Barry was given two machines by Suzuki for 1973 – an air-cooled TR500 and a three-cylinder water-cooled TR750. Both bikes were developed from road bikes, but they were housed in frames built by chassis specialist and former sidecar champion Colin Seeley. The superior handling of the bikes, combined with Barry’s own mechanical skills, ensured the partnership was a success: the Seeley-framed TR750 triple, seen here, gave Barry victory in both the FIM F750 Championship and MCN Superbike series.
‘In 1973 the works Suzukis were feeling right; I was beginning to feel right; and I sensed there might be something good at last happening for me.’ BARRY SHEENE
As Barry’s career gained momentum, his earnings as a professional racer began to improve, and by the end of the 1972 season he had enough money to move out of London. He eventually settled on Ashwood Hall, a six-bedroom country farmhouse near Wisbech in Cambridgeshire. Although in need of renovation, it had its own grounds and an apple orchard, and – crucially for Barry – it was big enough to provide a home for both him and his parents, Franco and Iris.

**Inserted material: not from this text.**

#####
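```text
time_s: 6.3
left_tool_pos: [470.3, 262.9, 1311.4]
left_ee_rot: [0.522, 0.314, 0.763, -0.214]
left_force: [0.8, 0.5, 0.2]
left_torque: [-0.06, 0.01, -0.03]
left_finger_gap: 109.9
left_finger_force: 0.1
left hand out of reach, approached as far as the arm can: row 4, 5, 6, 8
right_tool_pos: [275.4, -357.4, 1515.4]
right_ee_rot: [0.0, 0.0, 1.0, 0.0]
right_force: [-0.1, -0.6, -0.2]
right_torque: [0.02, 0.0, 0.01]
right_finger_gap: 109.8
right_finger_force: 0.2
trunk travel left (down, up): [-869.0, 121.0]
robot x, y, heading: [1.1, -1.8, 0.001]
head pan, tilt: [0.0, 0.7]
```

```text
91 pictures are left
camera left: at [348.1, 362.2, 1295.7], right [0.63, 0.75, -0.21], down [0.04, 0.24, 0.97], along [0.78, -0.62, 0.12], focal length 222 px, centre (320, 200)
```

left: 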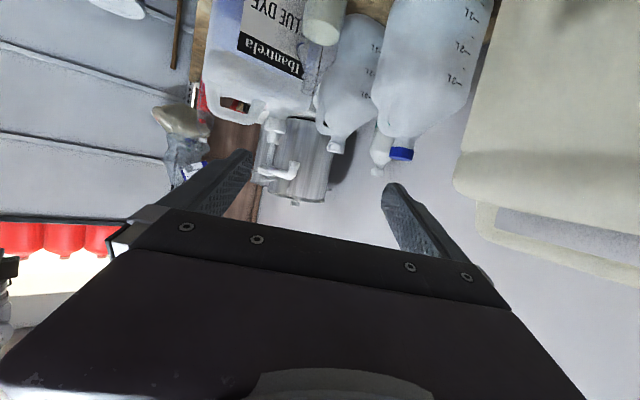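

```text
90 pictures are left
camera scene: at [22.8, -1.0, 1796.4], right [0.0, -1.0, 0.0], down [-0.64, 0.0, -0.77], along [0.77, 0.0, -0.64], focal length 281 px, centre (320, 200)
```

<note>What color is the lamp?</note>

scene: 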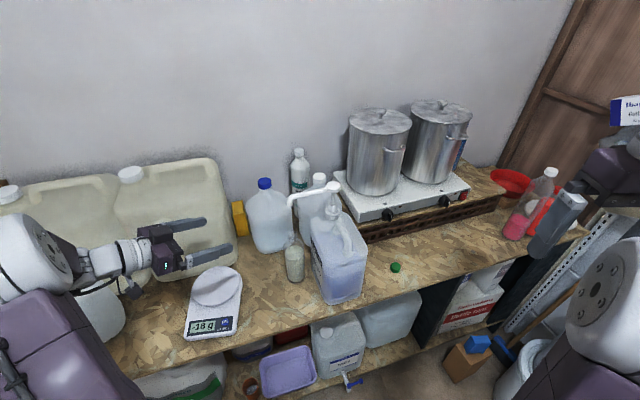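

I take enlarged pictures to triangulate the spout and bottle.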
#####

By his own admission, Barry put his parents through hell as a rebellious teenager. As he got older, though, his bond with them grew: not only were they always by his side at a race meeting, they also shared a home with him. So whenever Barry moved house, Franco and Iris always went with him. His dad’s expertise with machinery has been well documented and he was vital in giving set-up advice throughout Barry’s career, but equally important was his relationship with his mother. Their bond was incredibly tight right up until she passed away in June 1991, which left him distraught. So keenly did he feel her loss, sister Maggie felt it was ‘something he never really got over’.